DATASET EXCERPT>

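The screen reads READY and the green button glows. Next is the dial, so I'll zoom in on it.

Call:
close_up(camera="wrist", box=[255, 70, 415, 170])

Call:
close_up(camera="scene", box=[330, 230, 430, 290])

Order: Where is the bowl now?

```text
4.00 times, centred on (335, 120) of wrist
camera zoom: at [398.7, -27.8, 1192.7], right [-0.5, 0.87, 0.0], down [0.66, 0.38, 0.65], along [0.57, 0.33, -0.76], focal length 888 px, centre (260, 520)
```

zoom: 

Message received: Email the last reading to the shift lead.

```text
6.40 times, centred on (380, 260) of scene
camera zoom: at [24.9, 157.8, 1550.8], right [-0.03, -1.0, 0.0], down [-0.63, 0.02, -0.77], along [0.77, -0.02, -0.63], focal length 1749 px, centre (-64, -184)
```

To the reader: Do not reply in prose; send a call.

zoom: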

TO DO> From the line containing "Order: Where is the bowl now?" to the last line of the material, please quote every line exactly and only those.

THE OUTPUT>
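Order: Where is the bowl now?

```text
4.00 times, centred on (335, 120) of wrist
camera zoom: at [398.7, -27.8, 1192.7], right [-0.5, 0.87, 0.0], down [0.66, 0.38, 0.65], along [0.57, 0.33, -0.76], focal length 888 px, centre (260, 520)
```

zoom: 

Message received: Email the last reading to the shift lead.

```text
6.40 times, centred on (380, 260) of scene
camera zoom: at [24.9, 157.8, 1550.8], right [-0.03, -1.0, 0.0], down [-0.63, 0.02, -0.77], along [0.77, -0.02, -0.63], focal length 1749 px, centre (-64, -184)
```

To the reader: Do not reply in prose; send a call.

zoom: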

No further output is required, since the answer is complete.